Royal Denship, the Danish builder behind Big Roi, Princess Mariana, and other megayachts among the largest in the world, has declared bankruptcy.
About 100 employees are being laid off, according to published reports. The bankruptcy court in Aarhus, where Royal Denship was headquartered, made the declaration official on April 3. The yard’s Web site indicates that court-appointed lawyers are now trustees and provides their contact information for clients.
The daily newspaper Borsen quotes Lars Skytte Jorgensen, CEO of Royal Denship, as saying a combination of cancelled orders and clients failing to pay on time led to the decision. The same newspaper just last fall quoted him and Peter Johansen, the yard’s owner, as saying they had a full order book.
Royal Denship isn’t the only yard recently affected by the slumping economy. The Ferretti Group is undergoing a debt restructuring to ensure its future, and Rodriguez Group, which reported a loss of €47.6 million (about $64.4 million) last year, opted last month for Safeguard, a French insolvency regime that allows a company to continue operating and to withhold paying its outstanding liabilities until it works out a repayment schedule with banks.

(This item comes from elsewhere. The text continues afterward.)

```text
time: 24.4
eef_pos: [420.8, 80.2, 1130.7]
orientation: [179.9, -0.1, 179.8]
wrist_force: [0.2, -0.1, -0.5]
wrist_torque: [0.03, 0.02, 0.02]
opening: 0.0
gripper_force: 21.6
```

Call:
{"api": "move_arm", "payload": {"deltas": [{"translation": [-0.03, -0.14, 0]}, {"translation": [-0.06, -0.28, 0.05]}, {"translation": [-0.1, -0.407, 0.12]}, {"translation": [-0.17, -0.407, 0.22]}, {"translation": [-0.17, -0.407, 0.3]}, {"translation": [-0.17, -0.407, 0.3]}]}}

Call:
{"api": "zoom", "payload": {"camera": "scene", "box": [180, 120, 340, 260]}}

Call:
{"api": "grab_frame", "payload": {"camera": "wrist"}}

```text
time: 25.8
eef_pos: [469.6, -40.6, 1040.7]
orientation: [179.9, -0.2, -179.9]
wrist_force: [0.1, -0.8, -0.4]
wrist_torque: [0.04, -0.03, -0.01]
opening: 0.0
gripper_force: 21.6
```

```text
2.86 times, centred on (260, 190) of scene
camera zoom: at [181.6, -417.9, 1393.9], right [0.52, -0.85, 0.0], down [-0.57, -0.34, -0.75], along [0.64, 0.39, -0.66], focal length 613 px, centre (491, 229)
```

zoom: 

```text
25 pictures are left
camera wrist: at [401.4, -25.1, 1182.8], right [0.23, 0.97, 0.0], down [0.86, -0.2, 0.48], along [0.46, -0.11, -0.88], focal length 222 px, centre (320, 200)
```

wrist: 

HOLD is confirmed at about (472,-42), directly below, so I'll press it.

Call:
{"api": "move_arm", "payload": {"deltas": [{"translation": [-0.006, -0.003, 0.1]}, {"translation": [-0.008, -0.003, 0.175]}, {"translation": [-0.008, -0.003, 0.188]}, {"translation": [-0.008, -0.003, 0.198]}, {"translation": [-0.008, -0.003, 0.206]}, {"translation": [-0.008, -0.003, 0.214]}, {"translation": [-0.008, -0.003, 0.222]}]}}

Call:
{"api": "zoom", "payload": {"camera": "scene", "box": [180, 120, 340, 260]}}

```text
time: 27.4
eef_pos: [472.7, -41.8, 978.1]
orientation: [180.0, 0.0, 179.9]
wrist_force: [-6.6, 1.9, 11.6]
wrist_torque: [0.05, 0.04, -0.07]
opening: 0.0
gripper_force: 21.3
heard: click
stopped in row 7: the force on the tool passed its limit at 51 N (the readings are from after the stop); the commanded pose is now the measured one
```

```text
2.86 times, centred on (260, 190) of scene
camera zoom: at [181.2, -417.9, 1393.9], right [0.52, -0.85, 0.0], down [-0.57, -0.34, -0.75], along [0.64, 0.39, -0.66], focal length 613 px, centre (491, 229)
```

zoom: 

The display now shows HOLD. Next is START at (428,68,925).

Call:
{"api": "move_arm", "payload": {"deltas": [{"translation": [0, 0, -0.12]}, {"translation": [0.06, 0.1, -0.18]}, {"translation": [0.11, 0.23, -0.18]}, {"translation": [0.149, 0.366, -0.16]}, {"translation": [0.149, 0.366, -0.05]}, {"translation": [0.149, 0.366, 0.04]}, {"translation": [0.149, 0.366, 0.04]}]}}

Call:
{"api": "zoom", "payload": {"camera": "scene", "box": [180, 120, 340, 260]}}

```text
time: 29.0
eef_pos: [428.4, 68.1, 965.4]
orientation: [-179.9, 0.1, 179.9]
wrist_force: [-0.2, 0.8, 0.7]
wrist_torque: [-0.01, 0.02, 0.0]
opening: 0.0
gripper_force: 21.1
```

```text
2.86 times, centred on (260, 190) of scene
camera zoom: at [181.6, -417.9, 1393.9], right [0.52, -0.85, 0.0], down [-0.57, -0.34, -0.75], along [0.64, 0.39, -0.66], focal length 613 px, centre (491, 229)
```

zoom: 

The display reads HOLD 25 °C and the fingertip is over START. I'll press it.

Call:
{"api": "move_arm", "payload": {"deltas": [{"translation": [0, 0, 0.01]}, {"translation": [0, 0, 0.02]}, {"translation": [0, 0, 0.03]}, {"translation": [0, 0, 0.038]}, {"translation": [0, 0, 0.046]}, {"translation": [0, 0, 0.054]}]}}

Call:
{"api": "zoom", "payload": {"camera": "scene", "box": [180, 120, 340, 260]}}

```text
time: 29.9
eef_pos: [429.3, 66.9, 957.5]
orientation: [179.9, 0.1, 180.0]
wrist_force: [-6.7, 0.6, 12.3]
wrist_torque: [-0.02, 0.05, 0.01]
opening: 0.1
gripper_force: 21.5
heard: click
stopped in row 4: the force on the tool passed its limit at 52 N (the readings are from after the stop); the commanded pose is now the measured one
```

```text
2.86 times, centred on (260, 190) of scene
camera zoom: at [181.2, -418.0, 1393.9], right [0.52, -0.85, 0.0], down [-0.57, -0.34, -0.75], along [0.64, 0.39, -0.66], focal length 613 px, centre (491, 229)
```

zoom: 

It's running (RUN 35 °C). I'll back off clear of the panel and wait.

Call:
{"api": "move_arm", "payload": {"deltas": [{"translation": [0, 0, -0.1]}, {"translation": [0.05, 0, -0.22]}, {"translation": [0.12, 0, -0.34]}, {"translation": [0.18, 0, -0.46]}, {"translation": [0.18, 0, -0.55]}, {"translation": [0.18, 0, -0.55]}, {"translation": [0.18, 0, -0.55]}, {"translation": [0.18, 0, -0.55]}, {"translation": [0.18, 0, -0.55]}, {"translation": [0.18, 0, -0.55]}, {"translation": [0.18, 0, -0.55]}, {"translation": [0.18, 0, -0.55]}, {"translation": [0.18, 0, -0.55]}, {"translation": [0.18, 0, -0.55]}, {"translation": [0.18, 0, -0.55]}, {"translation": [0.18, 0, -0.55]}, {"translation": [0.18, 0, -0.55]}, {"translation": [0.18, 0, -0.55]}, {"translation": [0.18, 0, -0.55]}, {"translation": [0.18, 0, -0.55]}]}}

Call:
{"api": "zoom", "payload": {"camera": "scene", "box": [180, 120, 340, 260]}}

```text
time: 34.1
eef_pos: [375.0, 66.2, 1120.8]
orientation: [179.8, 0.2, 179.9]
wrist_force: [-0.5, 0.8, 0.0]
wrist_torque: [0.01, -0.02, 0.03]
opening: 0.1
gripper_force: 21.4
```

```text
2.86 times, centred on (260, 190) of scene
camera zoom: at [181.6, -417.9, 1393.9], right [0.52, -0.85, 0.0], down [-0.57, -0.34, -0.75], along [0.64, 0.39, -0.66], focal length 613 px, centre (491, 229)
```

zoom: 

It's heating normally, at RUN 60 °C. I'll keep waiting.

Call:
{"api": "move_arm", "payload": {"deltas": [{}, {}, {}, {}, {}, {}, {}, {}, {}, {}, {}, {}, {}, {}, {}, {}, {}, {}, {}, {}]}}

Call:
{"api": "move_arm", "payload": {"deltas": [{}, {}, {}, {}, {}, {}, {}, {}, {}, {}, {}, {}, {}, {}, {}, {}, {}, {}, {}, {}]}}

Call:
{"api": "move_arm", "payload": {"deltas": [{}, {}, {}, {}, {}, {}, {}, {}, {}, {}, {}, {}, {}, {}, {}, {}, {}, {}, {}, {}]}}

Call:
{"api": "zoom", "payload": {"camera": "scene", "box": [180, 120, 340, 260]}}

And just last week, Royal Huisman announced the cancellation of Gitana and the Windjammer project, both of which were anticipated for delivery in 2011. (Other contracts remain unaffected.)
Thankfully not all superyacht businesses are laying off staff or seeing clients back out of deals, however. Trinity Yachts, for example, is hiring engineers, welders, drafters, and others at both of its facilities. Capt. Mark Drewelow, head of C2C, a West Coast-based support company, told me just last month that his firm is incredibly busy and might even add staff this year. And Westport Shipyards experienced its best ever Palm Beach Boat Show in March. Other yards that had owners suspend contracts are meeting with clients interested in stepping in, and some designers are additionally filling requests for proposals.
Is the economic downturn over? No. But perhaps things aren’t as dire as they may have seemed, either.